--- START ---
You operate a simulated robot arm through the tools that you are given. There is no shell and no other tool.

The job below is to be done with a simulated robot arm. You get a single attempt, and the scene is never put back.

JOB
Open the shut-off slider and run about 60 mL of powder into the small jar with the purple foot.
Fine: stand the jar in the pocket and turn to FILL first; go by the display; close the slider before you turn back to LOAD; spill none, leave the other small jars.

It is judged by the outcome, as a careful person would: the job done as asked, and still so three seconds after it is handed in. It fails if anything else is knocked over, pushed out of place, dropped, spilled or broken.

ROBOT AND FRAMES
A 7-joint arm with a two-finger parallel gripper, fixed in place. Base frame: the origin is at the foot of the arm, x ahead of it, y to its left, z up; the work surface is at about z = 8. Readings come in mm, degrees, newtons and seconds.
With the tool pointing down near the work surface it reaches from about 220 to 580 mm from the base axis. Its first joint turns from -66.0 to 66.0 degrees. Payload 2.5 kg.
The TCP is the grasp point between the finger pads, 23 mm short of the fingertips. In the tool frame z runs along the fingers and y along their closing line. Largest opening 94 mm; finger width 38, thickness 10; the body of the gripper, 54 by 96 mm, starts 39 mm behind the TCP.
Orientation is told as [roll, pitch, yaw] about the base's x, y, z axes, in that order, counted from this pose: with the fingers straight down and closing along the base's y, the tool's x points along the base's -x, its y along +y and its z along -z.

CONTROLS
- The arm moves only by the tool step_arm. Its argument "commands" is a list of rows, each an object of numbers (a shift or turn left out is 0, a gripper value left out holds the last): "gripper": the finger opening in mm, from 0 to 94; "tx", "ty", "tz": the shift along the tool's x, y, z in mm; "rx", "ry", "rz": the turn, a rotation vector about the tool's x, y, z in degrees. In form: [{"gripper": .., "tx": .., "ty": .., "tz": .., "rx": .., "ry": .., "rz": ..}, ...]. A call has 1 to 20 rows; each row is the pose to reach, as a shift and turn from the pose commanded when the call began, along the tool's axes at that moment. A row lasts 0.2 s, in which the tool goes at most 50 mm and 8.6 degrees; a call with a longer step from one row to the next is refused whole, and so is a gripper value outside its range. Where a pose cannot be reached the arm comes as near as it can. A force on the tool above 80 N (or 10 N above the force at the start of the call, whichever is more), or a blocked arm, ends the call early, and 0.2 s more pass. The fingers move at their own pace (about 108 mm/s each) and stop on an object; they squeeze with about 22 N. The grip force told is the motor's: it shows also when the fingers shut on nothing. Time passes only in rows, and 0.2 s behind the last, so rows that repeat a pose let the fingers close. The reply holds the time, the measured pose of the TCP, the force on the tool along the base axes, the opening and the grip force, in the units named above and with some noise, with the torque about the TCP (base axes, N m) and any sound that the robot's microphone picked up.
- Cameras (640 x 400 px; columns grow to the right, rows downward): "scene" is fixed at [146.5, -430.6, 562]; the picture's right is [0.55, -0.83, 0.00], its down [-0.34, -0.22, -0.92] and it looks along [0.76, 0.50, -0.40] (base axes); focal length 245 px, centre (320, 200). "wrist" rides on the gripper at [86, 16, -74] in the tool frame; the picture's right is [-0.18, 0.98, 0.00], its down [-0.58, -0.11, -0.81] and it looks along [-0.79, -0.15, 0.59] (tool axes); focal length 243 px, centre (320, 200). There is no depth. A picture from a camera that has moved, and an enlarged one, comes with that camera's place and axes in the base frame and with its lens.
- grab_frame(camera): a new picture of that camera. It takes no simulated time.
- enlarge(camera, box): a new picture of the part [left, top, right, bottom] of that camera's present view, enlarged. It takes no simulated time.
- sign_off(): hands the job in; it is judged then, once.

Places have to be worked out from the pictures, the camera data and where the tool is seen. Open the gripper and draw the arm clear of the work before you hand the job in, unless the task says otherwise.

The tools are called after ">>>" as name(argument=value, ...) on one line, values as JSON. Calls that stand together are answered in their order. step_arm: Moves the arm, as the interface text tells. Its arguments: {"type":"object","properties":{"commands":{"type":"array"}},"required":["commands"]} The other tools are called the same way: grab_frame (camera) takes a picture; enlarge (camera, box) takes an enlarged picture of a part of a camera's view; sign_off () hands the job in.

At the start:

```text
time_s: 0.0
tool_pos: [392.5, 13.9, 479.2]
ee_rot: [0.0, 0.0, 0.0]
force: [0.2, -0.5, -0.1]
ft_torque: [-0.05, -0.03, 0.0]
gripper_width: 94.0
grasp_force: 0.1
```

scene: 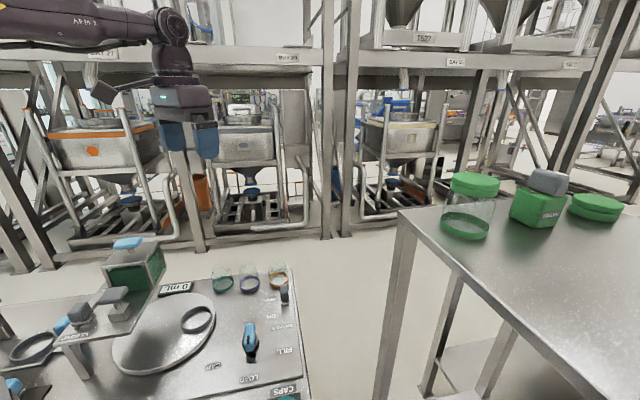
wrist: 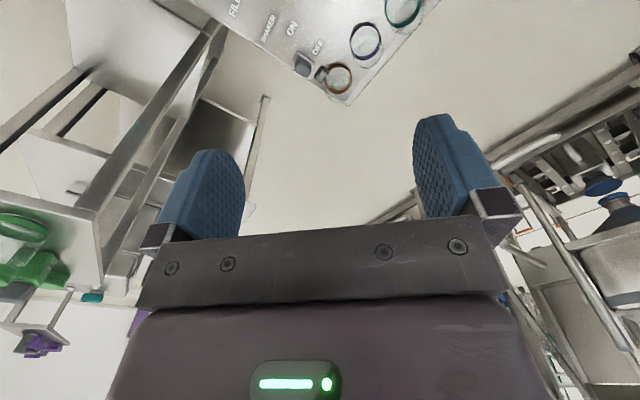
--- END ---
### Aim
Please transcribe, exactly and with nothing added, the lines from the first line of the material above through the line that contains "Open the shut-off".

### Solution for this task
You operate a simulated robot arm through the tools that you are given. There is no shell and no other tool.

The job below is to be done with a simulated robot arm. You get a single attempt, and the scene is never put back.

JOB
Open the shut-off slider and run about 60 mL of powder into the small jar with the purple foot.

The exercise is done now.